Is this one of the worst games of all time? Personally, I'm going to say no, but I can see where someone could argue for it. Would I say it's one of the worst adventure and/or space simulation games ever? Adventure, no, any game that I can finish within 6 hours is not near that list. Space simulation, maybe. I haven't played enough yet to know if something like this would qualify. The thing is, to be one of the worst games you really have to have hated it.

I don't hate Inca II, I am confused by it. It doesn't know if it wants to be as crazy as the original or just a space opera game with an Incan theme, starting off somewhat mundanely before going into utter insanity. The space combat sucks, but somehow two people who sucked at it managed to bumble their way into winning it. Even the more chaotic battles. The adventure game sections, even when they come off as reasonable, manage to make themselves seem convoluted.

It's not something I'll ever have a bugbear about, but it just leaves me scratching my head. Why did they do this, and why did they do this that way? A lot of good time was spent on this game, and nothing ever really tied it together. More than any other Coktel Vision game, I want to know what was going on behind the scenes. I understand where other games are starting and going, at least vaguely, this feels like three different plots tied together. Why the ending? Why the ending?

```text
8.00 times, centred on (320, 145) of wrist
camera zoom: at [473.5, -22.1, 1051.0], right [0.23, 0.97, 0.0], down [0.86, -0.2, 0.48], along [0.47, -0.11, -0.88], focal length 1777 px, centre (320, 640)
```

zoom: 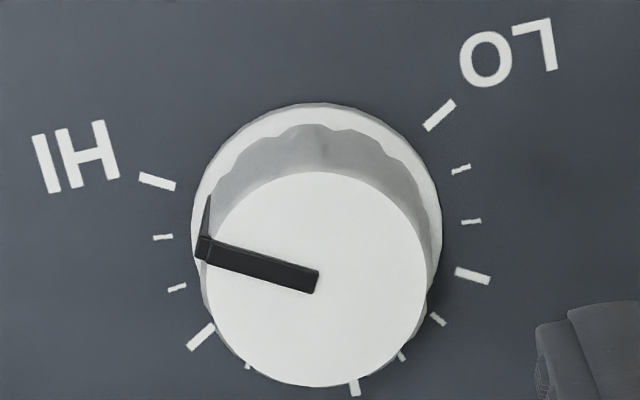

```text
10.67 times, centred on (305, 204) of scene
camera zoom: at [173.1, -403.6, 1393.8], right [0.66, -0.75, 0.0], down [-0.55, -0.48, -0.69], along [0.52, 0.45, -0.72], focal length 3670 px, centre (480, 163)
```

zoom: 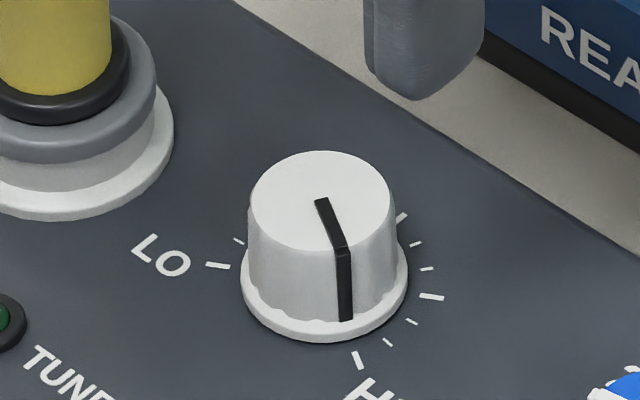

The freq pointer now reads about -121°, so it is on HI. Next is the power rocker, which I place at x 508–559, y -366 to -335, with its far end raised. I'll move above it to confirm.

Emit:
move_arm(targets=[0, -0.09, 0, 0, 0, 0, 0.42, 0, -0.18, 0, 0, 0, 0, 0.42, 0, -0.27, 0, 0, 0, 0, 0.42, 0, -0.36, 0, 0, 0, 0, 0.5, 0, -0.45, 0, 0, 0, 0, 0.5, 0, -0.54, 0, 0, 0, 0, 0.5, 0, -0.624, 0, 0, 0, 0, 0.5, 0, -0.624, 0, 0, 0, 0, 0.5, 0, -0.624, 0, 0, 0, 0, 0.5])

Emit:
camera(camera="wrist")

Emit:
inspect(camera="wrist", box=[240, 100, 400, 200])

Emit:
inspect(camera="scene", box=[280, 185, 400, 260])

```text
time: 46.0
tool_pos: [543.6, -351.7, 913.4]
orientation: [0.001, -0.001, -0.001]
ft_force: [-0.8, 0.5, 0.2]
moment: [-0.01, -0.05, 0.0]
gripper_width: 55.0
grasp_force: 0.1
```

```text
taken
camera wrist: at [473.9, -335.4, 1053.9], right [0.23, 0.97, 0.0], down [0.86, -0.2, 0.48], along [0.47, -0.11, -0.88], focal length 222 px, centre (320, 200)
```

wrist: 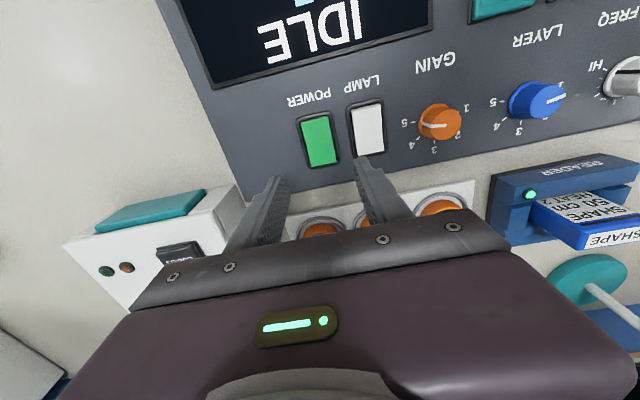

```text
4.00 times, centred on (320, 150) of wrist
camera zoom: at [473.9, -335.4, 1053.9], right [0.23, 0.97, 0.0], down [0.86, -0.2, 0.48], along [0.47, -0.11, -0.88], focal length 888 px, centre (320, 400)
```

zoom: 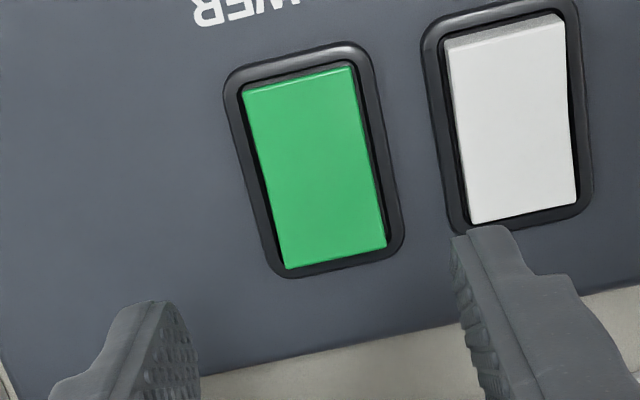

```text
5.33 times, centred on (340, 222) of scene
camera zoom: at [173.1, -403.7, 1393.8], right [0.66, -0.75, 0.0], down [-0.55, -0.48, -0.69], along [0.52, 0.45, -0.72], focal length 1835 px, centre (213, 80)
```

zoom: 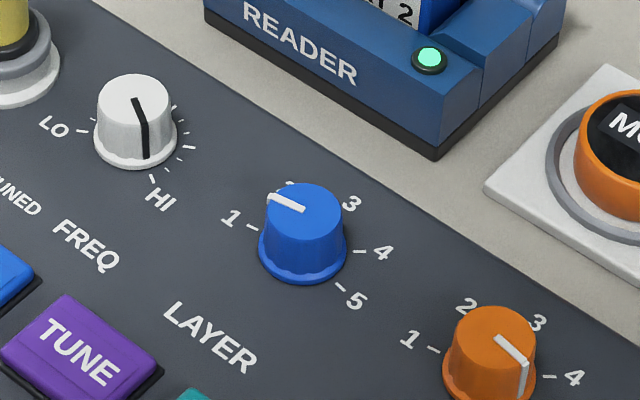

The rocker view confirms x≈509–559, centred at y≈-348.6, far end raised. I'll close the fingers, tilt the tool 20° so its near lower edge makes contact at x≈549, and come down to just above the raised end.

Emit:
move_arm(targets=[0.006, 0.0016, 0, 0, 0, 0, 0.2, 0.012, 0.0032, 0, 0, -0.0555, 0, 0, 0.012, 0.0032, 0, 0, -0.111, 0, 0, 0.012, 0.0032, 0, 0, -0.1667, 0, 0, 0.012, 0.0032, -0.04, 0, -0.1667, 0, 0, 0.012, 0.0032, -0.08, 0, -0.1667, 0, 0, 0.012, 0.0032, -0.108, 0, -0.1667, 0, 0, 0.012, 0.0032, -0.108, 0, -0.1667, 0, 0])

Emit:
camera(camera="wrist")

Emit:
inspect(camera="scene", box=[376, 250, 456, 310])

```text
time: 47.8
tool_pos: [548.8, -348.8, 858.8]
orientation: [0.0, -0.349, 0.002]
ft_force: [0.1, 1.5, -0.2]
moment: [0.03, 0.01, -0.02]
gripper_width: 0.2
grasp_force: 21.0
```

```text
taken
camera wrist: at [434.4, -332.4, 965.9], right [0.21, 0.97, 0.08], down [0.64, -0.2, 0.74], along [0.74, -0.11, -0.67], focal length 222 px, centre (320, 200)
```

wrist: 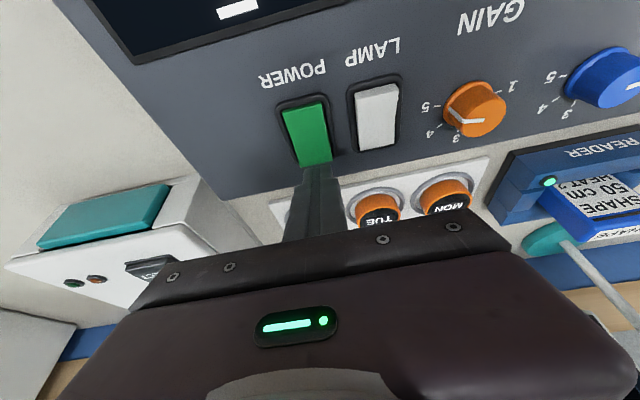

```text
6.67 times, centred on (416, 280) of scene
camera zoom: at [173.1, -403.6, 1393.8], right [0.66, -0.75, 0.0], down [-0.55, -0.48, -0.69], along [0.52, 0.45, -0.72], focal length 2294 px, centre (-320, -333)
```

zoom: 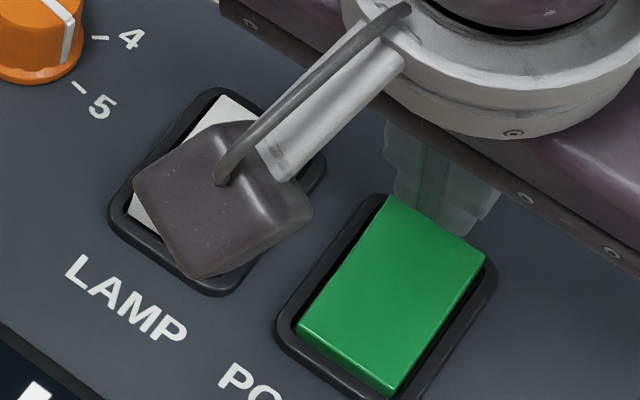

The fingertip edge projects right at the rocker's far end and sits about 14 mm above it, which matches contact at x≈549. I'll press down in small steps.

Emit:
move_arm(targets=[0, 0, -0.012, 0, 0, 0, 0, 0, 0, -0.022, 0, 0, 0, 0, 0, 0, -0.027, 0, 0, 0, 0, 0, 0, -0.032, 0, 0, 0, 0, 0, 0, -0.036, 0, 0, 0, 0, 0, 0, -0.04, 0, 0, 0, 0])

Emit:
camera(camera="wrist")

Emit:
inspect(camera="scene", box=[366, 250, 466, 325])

The next, and final Coktel Vision space game is 1995's The Last Dynasty, which by my current reckoning, will be played along whenever TAG covers it in 1995, assuming it's another adventure/action hybrid like the past four. Other Coktel Vision games will probably be played when I get to the years they're released in and whether or not they're actually worth playing here, I think only a couple are fully within my interest. For now though, it's time to return to Rejection, and not a moment too soon.